Would you quote the material below from its first line through the line containing "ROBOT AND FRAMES", exactly and with both ends included?

- - - -

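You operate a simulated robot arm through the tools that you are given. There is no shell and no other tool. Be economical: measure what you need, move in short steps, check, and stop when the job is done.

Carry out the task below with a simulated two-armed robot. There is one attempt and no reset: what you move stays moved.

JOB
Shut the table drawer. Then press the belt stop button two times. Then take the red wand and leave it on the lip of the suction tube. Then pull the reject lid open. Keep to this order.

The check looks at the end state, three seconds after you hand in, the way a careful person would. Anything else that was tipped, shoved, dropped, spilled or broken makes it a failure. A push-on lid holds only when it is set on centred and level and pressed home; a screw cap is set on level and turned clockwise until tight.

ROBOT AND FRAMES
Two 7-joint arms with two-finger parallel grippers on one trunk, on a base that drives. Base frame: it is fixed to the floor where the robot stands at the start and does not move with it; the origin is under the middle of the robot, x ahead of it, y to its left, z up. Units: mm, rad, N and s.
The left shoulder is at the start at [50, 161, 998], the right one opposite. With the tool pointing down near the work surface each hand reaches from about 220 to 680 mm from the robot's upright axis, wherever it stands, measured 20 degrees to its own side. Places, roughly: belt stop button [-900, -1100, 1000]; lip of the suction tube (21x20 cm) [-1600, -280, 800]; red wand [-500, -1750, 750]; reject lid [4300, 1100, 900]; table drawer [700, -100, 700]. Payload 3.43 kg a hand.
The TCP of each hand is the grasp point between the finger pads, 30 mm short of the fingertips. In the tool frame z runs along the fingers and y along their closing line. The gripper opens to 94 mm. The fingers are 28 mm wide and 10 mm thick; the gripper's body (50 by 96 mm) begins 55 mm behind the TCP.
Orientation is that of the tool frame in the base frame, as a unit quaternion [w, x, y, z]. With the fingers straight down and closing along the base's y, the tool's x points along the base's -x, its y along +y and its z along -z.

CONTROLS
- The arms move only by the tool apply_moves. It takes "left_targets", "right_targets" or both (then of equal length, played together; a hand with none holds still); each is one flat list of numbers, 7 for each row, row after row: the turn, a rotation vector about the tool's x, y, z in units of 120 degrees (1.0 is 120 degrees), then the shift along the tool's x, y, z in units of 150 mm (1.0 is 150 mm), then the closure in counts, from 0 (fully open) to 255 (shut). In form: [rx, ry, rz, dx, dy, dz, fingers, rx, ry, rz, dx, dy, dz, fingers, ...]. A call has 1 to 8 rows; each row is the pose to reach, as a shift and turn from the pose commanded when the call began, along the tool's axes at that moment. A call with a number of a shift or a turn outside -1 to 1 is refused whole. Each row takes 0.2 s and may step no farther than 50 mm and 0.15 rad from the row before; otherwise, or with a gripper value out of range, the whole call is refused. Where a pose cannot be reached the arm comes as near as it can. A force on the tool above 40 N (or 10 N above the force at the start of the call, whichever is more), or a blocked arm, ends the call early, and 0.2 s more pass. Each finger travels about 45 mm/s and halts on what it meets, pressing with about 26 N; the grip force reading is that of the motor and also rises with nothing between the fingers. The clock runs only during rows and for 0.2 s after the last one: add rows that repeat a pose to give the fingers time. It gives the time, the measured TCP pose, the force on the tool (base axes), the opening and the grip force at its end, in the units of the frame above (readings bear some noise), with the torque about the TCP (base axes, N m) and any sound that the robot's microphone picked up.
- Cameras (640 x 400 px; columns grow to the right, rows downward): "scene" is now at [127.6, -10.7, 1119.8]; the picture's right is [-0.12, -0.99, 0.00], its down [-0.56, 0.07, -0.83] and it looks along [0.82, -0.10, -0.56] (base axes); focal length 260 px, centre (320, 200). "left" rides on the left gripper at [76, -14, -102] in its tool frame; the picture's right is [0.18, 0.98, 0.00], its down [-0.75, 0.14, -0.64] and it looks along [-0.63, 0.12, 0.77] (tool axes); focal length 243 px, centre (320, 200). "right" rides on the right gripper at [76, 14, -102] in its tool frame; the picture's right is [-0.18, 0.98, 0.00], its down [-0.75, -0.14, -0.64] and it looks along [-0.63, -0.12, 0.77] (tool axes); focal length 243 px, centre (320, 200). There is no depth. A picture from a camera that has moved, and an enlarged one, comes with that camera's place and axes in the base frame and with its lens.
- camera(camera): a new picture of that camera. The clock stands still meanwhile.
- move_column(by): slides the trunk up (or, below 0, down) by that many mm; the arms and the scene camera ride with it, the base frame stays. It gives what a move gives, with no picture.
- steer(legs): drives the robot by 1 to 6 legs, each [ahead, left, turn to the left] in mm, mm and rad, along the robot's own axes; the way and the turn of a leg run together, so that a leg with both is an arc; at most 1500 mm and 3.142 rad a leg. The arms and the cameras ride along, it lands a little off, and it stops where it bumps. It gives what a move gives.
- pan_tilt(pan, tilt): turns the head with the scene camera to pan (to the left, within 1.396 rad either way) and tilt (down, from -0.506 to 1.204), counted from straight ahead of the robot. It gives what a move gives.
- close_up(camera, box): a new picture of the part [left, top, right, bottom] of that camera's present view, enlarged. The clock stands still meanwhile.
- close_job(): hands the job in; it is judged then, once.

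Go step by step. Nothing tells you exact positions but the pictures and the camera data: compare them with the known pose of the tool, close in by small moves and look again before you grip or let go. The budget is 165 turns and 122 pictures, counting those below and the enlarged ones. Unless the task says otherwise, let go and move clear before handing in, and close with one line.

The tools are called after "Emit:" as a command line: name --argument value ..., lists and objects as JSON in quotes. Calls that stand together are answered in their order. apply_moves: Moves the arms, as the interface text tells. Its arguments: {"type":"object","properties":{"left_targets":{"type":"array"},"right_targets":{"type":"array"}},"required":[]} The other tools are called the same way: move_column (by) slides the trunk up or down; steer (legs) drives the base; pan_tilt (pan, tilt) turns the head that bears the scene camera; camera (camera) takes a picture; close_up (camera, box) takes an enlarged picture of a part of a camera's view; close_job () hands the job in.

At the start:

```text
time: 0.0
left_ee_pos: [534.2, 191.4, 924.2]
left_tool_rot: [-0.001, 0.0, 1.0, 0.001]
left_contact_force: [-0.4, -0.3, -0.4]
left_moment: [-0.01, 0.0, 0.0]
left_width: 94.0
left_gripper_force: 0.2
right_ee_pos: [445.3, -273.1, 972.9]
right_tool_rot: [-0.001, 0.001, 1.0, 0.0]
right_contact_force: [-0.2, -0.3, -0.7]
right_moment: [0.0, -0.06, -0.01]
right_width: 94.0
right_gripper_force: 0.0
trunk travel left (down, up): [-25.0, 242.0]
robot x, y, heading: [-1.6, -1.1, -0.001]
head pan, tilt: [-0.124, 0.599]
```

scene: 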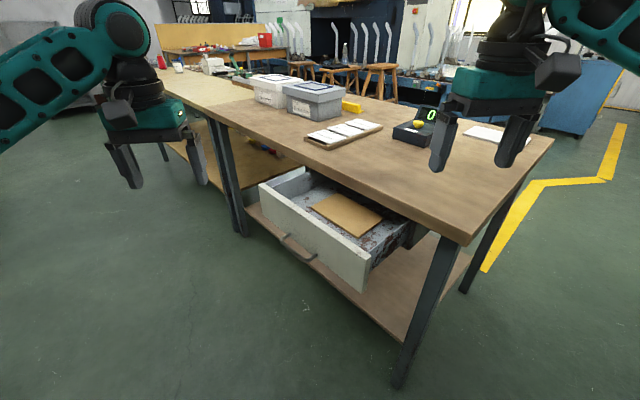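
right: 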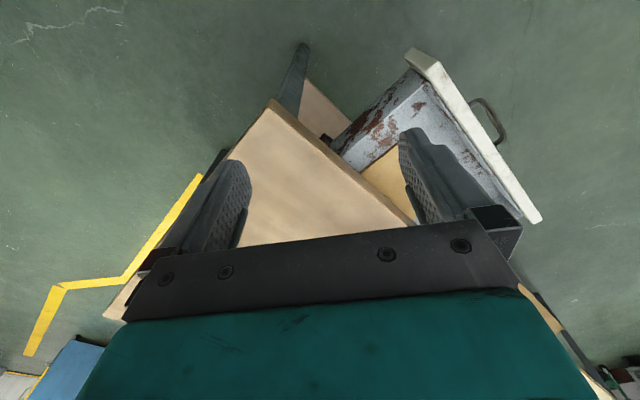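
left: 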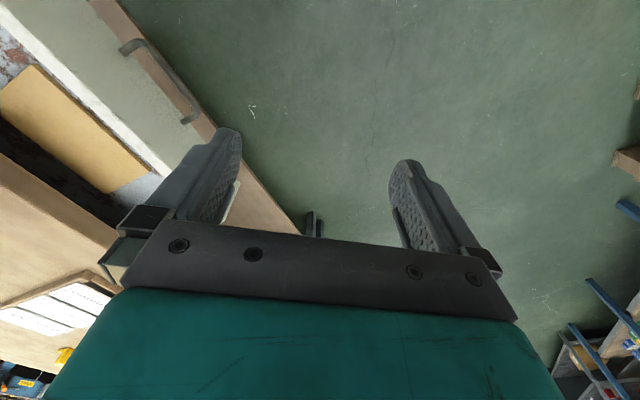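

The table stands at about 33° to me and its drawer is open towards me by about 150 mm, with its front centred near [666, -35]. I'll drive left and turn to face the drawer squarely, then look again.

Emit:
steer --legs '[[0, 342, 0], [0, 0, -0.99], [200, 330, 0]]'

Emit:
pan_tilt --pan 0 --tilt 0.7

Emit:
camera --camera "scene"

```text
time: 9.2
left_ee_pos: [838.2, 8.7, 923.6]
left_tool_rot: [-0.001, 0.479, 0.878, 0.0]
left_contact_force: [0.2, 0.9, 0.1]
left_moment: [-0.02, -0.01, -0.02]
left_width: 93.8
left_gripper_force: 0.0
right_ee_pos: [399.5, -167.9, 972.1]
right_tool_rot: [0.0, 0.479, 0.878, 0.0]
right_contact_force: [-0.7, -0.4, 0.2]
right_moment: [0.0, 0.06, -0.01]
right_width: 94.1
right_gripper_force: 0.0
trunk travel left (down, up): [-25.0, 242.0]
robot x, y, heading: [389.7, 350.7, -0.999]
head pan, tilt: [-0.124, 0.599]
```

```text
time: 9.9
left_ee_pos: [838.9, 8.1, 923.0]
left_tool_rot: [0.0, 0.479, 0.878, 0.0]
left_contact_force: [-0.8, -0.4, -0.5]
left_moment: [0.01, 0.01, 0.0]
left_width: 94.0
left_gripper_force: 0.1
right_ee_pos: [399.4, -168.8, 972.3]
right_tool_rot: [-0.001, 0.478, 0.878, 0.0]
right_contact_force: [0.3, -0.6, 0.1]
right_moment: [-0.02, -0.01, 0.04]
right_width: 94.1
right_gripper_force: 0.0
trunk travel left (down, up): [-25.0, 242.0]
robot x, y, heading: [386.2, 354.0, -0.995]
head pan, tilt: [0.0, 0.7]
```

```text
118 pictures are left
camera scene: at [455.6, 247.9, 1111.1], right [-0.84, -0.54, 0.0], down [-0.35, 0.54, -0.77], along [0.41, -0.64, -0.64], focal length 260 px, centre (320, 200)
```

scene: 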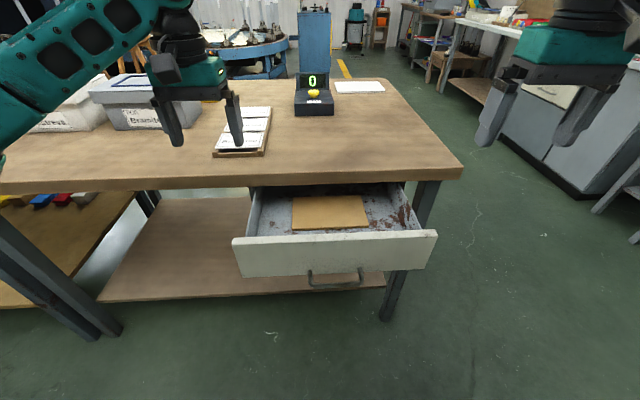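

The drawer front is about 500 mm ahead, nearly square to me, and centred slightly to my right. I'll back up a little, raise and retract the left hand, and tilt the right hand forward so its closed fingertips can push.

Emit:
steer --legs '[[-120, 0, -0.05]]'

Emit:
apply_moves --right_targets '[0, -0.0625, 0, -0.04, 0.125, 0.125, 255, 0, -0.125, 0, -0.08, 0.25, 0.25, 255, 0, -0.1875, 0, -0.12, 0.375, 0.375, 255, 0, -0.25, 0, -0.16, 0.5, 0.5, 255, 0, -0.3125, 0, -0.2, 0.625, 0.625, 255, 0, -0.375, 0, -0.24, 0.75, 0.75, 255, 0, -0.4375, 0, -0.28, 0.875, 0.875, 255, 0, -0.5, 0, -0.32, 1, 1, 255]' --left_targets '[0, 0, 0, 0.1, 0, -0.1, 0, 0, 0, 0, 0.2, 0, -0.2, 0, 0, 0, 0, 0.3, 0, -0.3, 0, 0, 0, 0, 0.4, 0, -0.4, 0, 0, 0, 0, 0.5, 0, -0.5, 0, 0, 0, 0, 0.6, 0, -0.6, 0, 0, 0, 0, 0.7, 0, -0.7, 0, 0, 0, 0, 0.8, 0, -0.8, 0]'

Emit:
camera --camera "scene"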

- - - -

[Finished task]
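You operate a simulated robot arm through the tools that you are given. There is no shell and no other tool. Be economical: measure what you need, move in short steps, check, and stop when the job is done.

Carry out the task below with a simulated two-armed robot. There is one attempt and no reset: what you move stays moved.

JOB
Shut the table drawer. Then press the belt stop button two times. Then take the red wand and leave it on the lip of the suction tube. Then pull the reject lid open. Keep to this order.

The check looks at the end state, three seconds after you hand in, the way a careful person would. Anything else that was tipped, shoved, dropped, spilled or broken makes it a failure. A push-on lid holds only when it is set on centred and level and pressed home; a screw cap is set on level and turned clockwise until tight.

ROBOT AND FRAMES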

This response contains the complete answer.